I will warn you now: I am writing this post in a bad mood. An exceptionally bad mood. In fact, it’s so bad I’m going to give it capitals: it is a full-on, in-your-face Bad Mood. And I wish I could say it was about something serious. World poverty and exploitation, for instance, while I’m sitting on a train to London writing on a netbook, meeting agenda before me and Pumpkin café cappuccino to the left. But no. I am in a Bad Mood but there is no moral authority behind it. On the contrary, today it’s All About Me.
That description of me I just gave – I’m not sure it’s set the scene fully. I’d also like to mention that I’m wearing a red Country Casuals dress – very “Special K woman gets a promotion” – and am rocking some serious black heels. The kids are in nursery and breakfast club, and Mummy’s off to do some serious business. But first she thought she’d read the Independent (seeing as we’re going for hard copies today and not the free stuff you can read any day online).
I was in the Bad Mood before I opened the newspaper. I have had a complete pig of a morning making sure everyone gets off to the right place, with no help from my partner because hey, he’s now got a job to go to (while my own job – still the main-earning one – is starting to feel like career woman posturing being kindly indulged by a benevolent world which has decided to grant me a moment’s “equality”). I feel put-upon and resentful. In fact, I am wondering if deep down, childish resentment is one of the main reasons why I blog. Not because I care about the world or anyone else. All this “wanting a voice” – it’s just wanting to complain when there’s nowhere else to go. Anyhow, I was in a Bad Mood before I even got to the following headline, from a piece by Laurie Penny: “Women “having it all” is a middle-class myth”. You don’t say, Laurie. Are we really still on about that?
Penny could really do better than this because this is the same sodding article we’ve been reading since 1978 (I possibly exaggerate – I was three at the time – but it’s probably not that far off).
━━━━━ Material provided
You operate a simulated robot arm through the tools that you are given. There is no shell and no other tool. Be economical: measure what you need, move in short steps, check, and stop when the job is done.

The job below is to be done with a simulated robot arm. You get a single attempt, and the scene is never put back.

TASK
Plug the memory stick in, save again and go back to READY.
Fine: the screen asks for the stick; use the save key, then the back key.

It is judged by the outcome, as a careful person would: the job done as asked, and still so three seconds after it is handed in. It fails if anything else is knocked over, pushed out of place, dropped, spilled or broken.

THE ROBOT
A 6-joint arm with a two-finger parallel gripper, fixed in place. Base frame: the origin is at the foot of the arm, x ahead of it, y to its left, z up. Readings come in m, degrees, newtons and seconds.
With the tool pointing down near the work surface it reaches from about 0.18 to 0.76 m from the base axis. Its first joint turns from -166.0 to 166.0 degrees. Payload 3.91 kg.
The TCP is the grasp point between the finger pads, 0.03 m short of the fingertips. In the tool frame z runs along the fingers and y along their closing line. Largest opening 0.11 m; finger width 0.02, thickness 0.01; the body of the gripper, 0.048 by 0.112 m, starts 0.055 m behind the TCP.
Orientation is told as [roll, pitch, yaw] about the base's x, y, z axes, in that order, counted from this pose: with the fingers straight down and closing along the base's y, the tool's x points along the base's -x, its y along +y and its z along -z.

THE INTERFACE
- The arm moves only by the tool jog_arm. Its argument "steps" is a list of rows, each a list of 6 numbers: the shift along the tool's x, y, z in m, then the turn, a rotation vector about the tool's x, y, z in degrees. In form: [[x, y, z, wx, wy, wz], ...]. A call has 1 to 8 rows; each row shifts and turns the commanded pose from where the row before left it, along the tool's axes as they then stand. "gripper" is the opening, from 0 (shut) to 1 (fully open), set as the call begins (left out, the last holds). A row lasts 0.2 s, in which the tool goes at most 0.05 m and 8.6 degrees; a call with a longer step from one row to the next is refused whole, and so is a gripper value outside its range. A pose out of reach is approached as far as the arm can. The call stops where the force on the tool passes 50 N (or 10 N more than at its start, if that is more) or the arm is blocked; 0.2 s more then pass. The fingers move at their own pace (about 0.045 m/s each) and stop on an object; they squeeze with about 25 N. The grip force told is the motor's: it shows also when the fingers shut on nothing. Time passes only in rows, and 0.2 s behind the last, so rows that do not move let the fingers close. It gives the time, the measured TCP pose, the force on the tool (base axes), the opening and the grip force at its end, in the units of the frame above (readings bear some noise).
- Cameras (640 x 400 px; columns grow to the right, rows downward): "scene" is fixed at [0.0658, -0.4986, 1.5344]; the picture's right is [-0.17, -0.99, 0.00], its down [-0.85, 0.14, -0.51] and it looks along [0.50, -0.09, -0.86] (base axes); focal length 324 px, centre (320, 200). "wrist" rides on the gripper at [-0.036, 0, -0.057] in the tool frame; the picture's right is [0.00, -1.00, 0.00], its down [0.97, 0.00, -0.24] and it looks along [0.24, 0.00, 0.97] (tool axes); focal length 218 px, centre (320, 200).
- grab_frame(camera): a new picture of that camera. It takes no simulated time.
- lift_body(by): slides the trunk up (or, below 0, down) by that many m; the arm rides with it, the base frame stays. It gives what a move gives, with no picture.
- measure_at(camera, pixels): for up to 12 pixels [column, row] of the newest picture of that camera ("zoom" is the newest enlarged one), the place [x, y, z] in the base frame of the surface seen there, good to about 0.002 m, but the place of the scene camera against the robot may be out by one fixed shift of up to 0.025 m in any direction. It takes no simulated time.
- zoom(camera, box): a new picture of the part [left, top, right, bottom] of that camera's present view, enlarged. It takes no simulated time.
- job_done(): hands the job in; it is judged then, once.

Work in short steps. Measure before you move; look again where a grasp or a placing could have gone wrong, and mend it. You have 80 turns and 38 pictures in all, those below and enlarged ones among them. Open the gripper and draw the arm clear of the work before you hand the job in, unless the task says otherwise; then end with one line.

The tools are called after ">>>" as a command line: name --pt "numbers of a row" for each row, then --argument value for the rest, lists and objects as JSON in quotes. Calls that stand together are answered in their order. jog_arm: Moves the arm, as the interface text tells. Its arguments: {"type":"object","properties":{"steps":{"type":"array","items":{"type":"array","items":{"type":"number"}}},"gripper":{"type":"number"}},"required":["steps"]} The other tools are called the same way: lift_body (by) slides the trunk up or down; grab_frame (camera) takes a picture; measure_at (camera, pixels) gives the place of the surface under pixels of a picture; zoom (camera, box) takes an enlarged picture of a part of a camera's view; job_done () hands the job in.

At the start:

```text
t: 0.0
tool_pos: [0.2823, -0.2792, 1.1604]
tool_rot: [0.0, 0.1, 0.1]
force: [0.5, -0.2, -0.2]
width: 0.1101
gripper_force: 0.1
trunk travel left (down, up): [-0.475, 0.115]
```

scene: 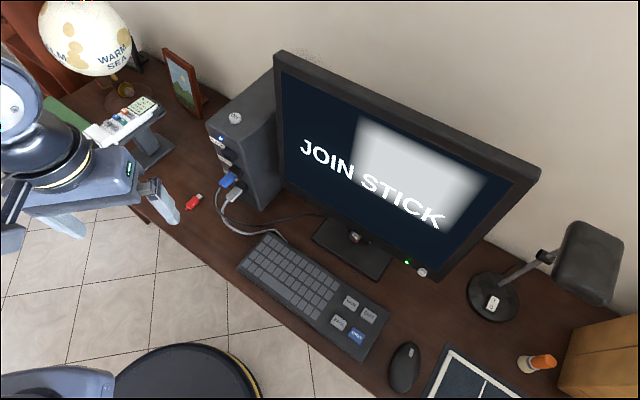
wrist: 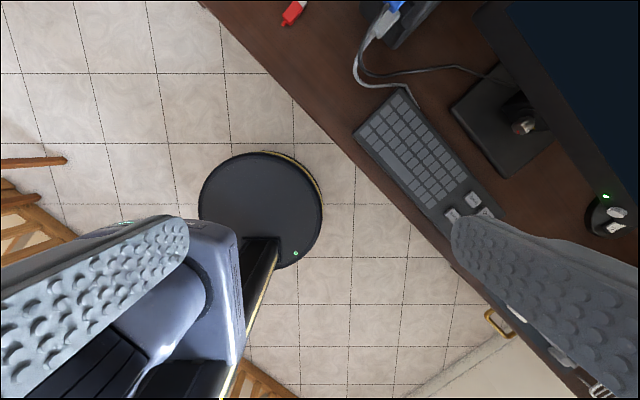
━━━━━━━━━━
Here are some of the classic anti-feminism-as-real-feminsim boxes it ticks:
- presents feminism as having been put off-course by the concerns of women who are “independently wealthy, white and upper-middle class” (what, like those privileged morons in The Women’s Room? Yeah, they can fuck right off)
- plays off the suffering of “poorer women in domestic work” against the petty concerns of those in “high-salaried, full-time careers” – who might employ them! Crikey! (I hope Penny copy-edited this piece herself – otherwise that’s, like, exploitation)
- discusses proper feminism – with “serious campaigns for universal free childcare, for wages for housework, and for a welfare state that could allow everyone, not just women, to balance life and work” – as though no one now gives a shit. Especially not the wealthy women. Who are all feminists, except they aren’t. Or something.
Well. I was as pissed off as everyone else by the sense of privilege and entitlement pervading Anne-Marie Slaughter‘s Atlantic article, but can we give this a rest? All the sodding time, the same old false dichotomy. The one that trivialises the authority of women who gain positions of power (the patriarchal sell-outs) and does fuck all to help anyone else, beyond intimating that feminism is a bit crap really because some women have dared to be self-interested.
Penny writes scathingly about feminism being reduced to a fight for “the rights of a minority of women to be admitted into a sexist labour market whilst managing the school run on the side”. I think it’s this phrasing that gets to me the most. That’ll be women like me (and actually, managing the school run alongside early-morning meetings is a total pisser if you’re trying to “look professional” i.e. not get your throat cut in the next round of redundancies. Oh, but at least Penny would like me then).
I am white, but not independently wealthy nor upper-middle class. I don’t employ a cleaner (but I sodding well would if I fell into either of the previous categories, like a shot). I honestly do not get the impression that feminism is reduced to faffing around to cater for my needs. It would be highly inappropriate if it were, but it isn’t. I don’t earn enough to fall into the “success” category that Penny derides. I work not as an indulgence but because I need to. It’s got sod all to do with fulfillment or entitlement. Today I have put on heels to attend a meeting and thus by Penny’s standards I’m one of those “high-heeling their way up the corporate ladder”. What a way to ridicule just the simple act of a woman going to work.
Penny claims to only have the best interests of feminism at heart:
Without wishing to sound like a conspiracy theorist, if I had to invent a way to undermine feminism as a socially useful movement, I’d set up a ridiculous standard of personal and professional attainment, one that would be unachievable for the vast majority of women […] After I’d set up this impossible standard, I’d be sure to make women feel like failures for not attaining it.
Well. That’s novel. Do you know what I would do, though? I’d set up ridiculous standard of moral authority, one that would be unachievable for the vast majority of human beings. After I’d set up this impossible standard, I’d create caricatures of all the women who didn’t measure up and claim that these days, they were the sole focus of feminism and its concerns. I reckon that would be pretty effective.
Anyhow, this caught me on a Bad Day, in a Bad Mood. Perhaps we should just blame a lack of sleep. Or failing that, Andy Murray.